>>
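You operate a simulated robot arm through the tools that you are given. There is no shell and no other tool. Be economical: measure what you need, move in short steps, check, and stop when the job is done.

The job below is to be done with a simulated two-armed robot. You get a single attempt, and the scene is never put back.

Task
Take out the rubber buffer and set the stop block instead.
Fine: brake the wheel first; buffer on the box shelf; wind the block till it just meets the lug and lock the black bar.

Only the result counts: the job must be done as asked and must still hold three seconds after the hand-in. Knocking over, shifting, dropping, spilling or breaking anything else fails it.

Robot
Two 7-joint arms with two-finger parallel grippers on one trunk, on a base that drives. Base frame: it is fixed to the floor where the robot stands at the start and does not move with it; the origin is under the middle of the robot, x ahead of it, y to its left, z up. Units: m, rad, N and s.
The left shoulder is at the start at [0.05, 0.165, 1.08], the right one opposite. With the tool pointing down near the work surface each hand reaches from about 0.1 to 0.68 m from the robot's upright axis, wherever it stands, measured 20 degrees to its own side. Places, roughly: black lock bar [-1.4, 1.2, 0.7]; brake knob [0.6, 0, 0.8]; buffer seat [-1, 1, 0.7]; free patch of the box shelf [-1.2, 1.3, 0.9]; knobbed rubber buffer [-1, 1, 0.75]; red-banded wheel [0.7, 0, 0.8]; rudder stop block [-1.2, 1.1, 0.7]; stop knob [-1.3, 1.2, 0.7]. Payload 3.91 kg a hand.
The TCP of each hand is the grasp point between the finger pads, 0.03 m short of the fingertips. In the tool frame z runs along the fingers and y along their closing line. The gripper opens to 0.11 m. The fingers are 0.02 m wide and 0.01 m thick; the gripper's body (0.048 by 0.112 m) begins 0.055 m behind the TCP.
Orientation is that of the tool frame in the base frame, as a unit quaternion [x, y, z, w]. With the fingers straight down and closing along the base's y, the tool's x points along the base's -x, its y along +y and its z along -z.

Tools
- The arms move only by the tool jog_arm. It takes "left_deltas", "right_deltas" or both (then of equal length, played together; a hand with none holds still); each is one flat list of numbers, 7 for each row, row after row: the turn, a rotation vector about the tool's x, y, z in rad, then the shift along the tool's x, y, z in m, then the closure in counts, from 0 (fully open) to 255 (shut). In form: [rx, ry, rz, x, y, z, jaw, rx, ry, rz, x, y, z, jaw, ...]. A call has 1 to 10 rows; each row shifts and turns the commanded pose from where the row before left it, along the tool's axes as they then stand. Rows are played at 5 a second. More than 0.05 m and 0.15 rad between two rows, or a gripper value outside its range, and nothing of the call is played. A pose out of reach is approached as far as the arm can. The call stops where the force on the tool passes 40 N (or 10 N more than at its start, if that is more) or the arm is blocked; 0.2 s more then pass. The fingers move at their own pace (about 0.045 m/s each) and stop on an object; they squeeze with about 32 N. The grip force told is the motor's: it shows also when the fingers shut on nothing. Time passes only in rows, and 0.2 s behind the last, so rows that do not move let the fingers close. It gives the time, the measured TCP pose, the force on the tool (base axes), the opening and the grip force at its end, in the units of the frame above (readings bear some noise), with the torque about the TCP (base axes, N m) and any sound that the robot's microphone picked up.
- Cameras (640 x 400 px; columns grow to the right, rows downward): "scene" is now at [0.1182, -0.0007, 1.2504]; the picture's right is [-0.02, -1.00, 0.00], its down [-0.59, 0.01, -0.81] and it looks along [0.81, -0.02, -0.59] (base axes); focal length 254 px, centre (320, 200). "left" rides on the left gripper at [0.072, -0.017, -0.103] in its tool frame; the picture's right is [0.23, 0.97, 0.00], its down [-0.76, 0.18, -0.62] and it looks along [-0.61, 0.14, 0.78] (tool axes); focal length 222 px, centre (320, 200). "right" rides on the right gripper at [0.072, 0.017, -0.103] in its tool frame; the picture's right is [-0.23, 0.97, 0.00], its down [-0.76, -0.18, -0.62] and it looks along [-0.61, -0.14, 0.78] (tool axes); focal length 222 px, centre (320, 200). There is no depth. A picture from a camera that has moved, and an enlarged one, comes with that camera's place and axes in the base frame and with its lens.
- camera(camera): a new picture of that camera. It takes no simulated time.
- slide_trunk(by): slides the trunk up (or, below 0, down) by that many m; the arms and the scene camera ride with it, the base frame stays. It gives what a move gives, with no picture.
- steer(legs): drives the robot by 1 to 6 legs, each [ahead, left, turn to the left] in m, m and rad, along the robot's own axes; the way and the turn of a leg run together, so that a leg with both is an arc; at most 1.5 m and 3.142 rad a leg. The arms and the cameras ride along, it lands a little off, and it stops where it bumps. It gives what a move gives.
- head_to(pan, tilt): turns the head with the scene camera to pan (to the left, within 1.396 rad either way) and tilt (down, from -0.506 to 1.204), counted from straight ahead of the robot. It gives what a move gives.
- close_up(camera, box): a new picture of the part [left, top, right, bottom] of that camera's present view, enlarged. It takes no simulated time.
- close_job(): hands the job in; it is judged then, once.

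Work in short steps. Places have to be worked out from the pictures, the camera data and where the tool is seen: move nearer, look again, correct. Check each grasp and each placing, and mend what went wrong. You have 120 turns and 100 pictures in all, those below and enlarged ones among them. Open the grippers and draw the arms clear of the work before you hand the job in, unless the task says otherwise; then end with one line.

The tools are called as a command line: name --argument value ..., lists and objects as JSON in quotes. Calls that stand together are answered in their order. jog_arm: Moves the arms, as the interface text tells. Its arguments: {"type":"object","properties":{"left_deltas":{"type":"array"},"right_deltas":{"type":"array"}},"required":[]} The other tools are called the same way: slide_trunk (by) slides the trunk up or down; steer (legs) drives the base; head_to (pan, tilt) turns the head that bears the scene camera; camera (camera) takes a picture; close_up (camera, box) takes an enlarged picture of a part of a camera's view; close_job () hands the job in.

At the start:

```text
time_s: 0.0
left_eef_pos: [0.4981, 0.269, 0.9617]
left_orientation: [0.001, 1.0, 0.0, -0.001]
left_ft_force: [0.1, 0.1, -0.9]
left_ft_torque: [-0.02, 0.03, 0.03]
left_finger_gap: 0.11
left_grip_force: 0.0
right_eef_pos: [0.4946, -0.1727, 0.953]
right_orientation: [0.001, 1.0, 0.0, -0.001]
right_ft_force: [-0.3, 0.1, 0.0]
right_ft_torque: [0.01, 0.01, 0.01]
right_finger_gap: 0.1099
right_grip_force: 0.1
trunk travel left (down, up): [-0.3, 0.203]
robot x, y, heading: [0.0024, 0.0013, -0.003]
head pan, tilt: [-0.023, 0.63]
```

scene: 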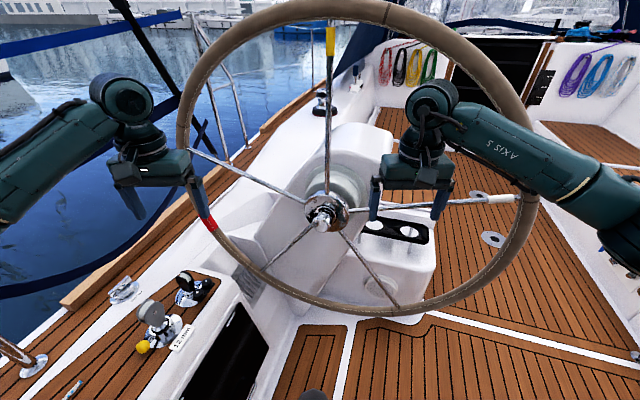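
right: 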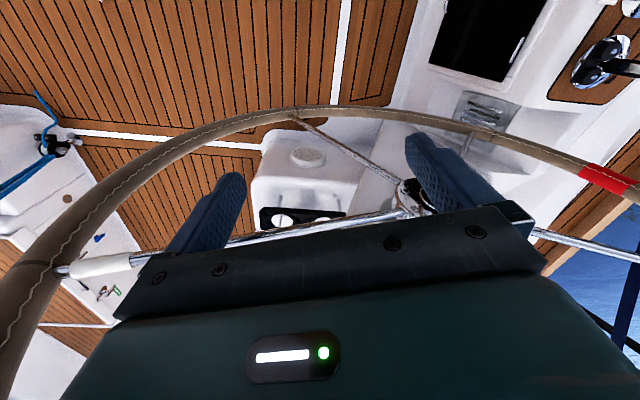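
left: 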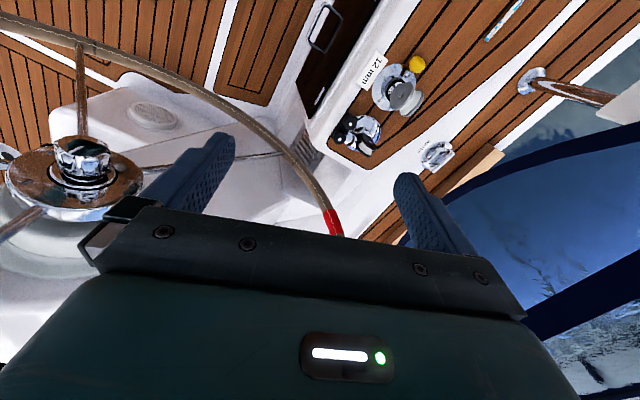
<<
- _TASK INSTRUCTIONS_
Your answer should be a single number: the count of lines in the data that include the word "wheel".

- _THE ANSWER_
2